THE PROBLEM -
Report, word for word, every line of the material that contains "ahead".

SOURCE MATERIAL -
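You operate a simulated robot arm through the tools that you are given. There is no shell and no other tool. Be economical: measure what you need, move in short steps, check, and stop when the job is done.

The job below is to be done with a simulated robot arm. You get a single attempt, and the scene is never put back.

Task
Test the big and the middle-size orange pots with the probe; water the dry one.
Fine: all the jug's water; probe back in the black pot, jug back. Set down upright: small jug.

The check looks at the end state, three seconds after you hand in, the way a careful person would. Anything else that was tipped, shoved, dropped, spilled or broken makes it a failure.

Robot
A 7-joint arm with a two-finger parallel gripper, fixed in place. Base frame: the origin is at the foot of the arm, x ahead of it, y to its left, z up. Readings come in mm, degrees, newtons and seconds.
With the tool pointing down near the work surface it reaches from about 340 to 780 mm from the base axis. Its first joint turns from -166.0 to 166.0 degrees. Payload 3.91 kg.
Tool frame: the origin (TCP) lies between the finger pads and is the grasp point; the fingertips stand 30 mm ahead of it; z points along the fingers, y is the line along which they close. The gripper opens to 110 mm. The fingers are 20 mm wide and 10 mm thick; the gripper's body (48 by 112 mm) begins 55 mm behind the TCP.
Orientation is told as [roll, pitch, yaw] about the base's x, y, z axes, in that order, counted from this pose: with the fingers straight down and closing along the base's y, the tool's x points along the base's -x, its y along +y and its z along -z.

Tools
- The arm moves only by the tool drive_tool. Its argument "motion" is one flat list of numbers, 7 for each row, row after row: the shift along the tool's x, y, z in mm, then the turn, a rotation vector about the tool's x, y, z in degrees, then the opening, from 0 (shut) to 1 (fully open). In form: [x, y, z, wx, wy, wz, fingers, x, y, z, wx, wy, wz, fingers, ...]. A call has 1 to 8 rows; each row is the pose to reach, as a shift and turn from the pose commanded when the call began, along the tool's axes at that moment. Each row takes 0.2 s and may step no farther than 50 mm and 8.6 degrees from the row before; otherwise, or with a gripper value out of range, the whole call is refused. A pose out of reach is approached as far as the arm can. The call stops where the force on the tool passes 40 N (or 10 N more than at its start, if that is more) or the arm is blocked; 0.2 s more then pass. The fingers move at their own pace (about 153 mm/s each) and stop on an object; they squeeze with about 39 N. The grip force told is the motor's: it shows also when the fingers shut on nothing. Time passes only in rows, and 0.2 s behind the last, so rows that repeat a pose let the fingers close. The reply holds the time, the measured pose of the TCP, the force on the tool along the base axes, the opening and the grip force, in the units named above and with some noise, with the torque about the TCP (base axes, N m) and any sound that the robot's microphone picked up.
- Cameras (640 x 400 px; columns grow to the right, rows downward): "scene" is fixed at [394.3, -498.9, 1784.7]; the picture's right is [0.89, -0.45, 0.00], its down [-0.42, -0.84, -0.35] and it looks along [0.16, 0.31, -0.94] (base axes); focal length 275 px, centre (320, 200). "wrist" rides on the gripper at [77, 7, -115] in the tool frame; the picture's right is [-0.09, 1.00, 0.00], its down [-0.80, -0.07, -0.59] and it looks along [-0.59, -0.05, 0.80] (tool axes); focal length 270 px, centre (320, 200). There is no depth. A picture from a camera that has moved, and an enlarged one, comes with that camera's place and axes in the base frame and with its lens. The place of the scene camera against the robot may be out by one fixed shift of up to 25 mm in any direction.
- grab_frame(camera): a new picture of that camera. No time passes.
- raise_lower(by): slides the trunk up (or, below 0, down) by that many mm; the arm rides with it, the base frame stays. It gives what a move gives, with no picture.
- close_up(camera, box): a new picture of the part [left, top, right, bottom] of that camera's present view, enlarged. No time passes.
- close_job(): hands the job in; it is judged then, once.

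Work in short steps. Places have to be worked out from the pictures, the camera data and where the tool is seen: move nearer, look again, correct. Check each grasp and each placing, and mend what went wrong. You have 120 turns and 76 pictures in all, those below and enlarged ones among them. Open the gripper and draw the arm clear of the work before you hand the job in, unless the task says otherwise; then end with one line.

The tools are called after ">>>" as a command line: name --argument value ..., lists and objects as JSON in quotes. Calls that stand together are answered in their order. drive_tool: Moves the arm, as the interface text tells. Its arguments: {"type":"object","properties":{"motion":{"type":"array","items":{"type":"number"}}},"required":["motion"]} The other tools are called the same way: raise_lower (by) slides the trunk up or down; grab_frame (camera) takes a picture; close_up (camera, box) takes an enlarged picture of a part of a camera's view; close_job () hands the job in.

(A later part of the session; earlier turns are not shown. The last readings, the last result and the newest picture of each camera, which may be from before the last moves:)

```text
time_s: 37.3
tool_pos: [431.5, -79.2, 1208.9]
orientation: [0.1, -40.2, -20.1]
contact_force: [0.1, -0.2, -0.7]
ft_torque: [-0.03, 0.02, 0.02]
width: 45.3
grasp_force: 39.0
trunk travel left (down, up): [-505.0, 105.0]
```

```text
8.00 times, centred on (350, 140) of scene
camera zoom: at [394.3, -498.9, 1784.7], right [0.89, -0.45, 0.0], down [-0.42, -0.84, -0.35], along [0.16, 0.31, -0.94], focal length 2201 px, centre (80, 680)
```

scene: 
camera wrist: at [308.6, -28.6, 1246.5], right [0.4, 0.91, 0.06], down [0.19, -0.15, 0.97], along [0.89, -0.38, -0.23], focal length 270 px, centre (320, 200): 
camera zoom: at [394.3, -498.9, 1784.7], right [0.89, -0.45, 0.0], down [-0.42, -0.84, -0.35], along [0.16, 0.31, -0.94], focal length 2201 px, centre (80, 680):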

TASK RESULT -
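A 7-joint arm with a two-finger parallel gripper, fixed in place. Base frame: the origin is at the foot of the arm, x ahead of it, y to its left, z up. Readings come in mm, degrees, newtons and seconds.
Tool frame: the origin (TCP) lies between the finger pads and is the grasp point; the fingertips stand 30 mm ahead of it; z points along the fingers, y is the line along which they close. The gripper opens to 110 mm. The fingers are 20 mm wide and 10 mm thick; the gripper's body (48 by 112 mm) begins 55 mm behind the TCP.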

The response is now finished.